Naturally, everyone is talking about Doomsday Clock #1, from DC Comics by Geoff Johns, Gary Frank, Brad Anderson and Rob Leigh. There’s a whole heap of reasons for this comic to have so much discussion, from the fact that DC are placing such importance on it in a never-before-seen amount of PR support (seriously, not even Dark Nights: Metal got this much), to the fact it is new work by Johns and Frank, the follow up to DC Universe: Rebirth, and perhaps most importantly, the ethical implications of this book being done in the first place.
Obviously, the ethics of a sequel to the Watchmen being created, against the original creators wishes and the frankly unethical methods DC employed to keep their hands on the rights to those characters, have to be touched on. I do not mean to suggest DC is in any way evil for how they have done this to Alan Moore and Dave Gibbons, far from it; at the time of the original material, no one, DC included, could have known the popularity of the book and its legs, so the contract itself was perhaps not created with swindling the creators in mind….but it is ultimately how it was then used.
But while the ethics of how Doomsday Clock came to be and is published are important, this review is maybe not the time and the place for this lengthy discussion. It is important to keep in mind however.
With that out of the way, what of Doomsday Clock itself?

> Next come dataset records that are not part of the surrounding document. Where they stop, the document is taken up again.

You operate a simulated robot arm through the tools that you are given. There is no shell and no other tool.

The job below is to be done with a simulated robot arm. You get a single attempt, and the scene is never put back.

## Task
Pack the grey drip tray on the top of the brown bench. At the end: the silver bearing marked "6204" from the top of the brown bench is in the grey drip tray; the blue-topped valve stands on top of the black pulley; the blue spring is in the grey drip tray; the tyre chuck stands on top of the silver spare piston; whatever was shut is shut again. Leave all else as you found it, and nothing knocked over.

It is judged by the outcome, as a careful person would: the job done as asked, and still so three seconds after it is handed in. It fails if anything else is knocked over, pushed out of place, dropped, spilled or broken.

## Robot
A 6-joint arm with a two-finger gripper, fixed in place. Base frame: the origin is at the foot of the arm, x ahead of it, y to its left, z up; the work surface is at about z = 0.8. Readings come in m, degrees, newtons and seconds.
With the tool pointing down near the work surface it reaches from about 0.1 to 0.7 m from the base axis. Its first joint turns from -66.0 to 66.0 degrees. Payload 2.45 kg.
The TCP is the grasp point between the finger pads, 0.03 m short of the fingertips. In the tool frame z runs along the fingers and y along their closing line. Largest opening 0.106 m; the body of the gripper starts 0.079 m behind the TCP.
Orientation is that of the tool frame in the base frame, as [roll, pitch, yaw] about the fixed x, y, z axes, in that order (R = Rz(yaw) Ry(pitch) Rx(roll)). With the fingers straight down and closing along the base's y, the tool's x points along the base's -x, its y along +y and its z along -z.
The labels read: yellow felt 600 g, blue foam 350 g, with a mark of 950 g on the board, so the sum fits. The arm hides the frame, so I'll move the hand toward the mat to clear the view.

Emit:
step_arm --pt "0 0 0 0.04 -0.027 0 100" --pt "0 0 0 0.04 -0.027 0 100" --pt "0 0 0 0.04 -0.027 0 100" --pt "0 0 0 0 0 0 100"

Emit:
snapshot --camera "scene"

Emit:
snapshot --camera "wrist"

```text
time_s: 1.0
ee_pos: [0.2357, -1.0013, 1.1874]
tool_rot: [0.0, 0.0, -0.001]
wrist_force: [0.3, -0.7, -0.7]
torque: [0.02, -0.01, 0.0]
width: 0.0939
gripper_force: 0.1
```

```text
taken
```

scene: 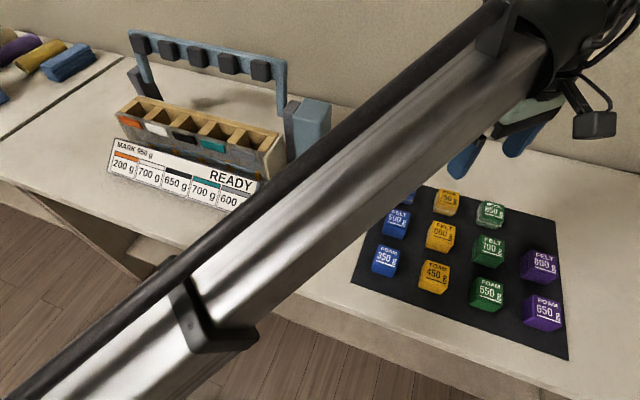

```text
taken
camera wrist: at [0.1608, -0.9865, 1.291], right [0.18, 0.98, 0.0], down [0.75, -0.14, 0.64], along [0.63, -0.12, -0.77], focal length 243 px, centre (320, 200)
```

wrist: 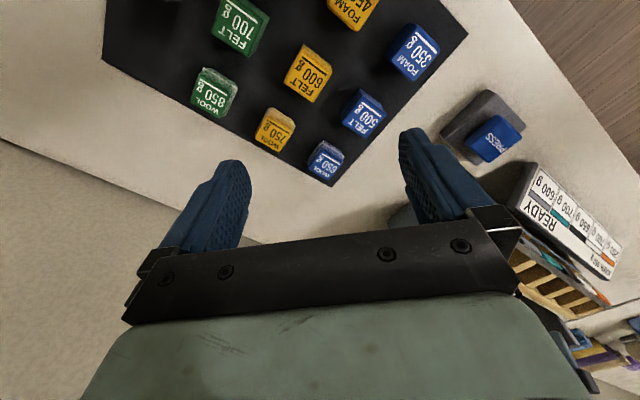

Was there a necessity for a sequel to Watchmen?
If there is a story to be told, then perhaps. But it has to be a damn good story to be a suitable connection and follow-up to the original, which affected the course of comics for around three decades. From what Johns has described of his ideas behind doing Doomsday Clock, it seems like a suitable possibility – Watchmen affected how comics were written and characters were presented for decades, with darker, grittier and more down to earth elements being added to a number of heroes; perhaps it is time for those characters affected to answer back to the originals.
One could argue that maybe such a story didn’t have to be done with the Watchmen cast exactly, but perhaps the versions created by Grant Morrison for Multiversity, who were more directly versions of the Charlton Comics, whom he used as a reference to the world of Watchmen. However, I don’t think it would have the same effect – after all, that world isn’t what had the effect.
So, Doomsday Clock #1 – does it set up that story, does it work? At this stage, it is hard to say. If the series goes as Johns has suggested, it is possible that this will be a worthy (if ethically questionable) sequel to the original. This issue is certainly a strong start. Johns’ certainly has a good sense for the darker, pessimistic world of the Watchmen, and his Rorschach is as entertainingly morose as the original while also being understandably different (by now, I’m sure you know why). Franks and Anderson do a fantastic job with the issue too, with stunning artwork. This is not unexpected for the pair, their work is always beautiful. But it is also remarkably in fitting as a sequel to Watchmen as it feels like a natural progression from the original Watchmen artwork.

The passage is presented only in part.